Les travaux étaient conduits par M. Jean Navarro, Professeur de
pédiatrie à l'Hôpital des Enfants Malades. A la suite de
l'exposé fait par M. Deslys la décision a été prise
de rendre un avis visant à interdire, pour les produits relevant de la
compétence de cette commission, l'utilisation des abats à risques.

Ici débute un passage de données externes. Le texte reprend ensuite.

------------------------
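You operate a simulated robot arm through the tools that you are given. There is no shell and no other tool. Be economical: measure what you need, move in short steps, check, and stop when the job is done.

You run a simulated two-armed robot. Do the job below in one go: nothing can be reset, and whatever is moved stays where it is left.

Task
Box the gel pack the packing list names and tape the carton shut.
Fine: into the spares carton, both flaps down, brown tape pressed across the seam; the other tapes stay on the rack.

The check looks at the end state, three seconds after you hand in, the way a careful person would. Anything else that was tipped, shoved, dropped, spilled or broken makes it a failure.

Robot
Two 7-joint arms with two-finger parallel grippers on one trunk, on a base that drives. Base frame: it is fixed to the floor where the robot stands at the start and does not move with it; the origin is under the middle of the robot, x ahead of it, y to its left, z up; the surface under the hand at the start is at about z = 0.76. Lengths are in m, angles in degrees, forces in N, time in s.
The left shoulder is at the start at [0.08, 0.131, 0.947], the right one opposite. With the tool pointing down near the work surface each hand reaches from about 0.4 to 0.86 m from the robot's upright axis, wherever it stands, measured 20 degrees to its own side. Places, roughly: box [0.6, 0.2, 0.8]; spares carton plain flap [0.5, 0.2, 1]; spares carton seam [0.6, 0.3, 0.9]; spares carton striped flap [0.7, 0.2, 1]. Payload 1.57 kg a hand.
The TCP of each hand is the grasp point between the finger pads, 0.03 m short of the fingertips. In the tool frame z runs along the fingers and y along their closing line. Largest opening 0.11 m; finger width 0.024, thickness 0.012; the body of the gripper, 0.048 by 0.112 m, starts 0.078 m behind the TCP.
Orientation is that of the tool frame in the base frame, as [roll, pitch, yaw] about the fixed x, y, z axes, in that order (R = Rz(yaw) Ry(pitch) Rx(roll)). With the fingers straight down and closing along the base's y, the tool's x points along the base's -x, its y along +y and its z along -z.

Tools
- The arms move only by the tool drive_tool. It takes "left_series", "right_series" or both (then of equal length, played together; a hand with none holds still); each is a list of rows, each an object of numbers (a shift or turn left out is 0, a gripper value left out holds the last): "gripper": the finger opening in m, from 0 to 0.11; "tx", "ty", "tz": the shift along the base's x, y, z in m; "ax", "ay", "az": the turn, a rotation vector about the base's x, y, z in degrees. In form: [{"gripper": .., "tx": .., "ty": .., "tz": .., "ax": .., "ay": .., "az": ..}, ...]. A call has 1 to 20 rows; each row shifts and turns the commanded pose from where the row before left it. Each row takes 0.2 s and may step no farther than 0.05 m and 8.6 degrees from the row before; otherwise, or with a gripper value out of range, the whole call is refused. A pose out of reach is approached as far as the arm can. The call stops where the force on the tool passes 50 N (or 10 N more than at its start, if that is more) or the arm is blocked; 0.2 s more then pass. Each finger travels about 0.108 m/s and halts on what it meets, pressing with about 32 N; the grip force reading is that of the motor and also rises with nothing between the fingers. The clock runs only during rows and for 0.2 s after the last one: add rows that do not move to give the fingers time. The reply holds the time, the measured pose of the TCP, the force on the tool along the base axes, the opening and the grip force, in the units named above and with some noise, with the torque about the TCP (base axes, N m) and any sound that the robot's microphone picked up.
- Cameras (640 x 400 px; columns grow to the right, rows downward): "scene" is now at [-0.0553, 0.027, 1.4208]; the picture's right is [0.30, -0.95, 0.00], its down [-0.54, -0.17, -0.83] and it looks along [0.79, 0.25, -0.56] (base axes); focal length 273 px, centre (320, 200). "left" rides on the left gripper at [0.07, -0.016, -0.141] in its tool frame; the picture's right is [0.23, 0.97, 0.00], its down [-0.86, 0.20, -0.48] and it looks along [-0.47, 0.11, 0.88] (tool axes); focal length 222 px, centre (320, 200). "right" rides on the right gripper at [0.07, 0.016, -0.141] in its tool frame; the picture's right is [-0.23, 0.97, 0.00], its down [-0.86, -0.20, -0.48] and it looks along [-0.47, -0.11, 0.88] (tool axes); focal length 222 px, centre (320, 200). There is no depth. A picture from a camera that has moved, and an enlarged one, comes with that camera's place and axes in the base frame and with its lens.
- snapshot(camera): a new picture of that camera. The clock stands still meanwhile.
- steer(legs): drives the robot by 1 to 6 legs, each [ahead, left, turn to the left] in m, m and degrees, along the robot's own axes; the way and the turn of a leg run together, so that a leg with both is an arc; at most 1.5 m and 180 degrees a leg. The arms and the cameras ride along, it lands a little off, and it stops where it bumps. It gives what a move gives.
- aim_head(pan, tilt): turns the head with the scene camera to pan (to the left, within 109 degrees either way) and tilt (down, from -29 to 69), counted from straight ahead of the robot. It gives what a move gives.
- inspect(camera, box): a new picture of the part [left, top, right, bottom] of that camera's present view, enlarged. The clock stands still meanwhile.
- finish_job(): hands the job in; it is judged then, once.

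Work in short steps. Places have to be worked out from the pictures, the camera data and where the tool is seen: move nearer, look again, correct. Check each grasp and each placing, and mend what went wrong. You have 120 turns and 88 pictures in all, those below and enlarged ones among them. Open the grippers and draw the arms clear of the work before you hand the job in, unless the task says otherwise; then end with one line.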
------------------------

Les professionnels ont indiqué que c'était inutile puisque des
mesures avaient été prises. Cependant, les mesures prises au
niveau national ne visaient certainement pas les produits importés. Nous
avons donc pris l'arrêté et, dans l'avis émis par la CEDAP,
nous avons été conduits à saisir le Conseil
Supérieur d'Hygiène Publique de France puisque l'alimentation, en
général, ne relevait pas de la compétence de cette
commission. Le Conseil Supérieur Public d'hygiène de France a
rendu un avis plus tempéré que celui de la CEDAP et n'a pas
conduit les Pouvoirs Publics à prendre une telle mesure.
Toutefois, cet arrêté concernant les petits pots pour
bébés a fait l'objet de très vives critiques par la
Commission de Bruxelles et nous avons été contraints de nous en
expliquer à Bruxelles. J'y suis personnellement allé et je peux
vous dire qu'il nous a été rappelé à plusieurs
reprises qu'il s'agissait d'une mesure visant à protéger le
marché national, à entraver les échanges et que ce
n'était nullement une mesure de santé publique.
Nous avons, parmi les documents en notre possession, des pièces
attestant de cela et nous pourrons vous les fournir.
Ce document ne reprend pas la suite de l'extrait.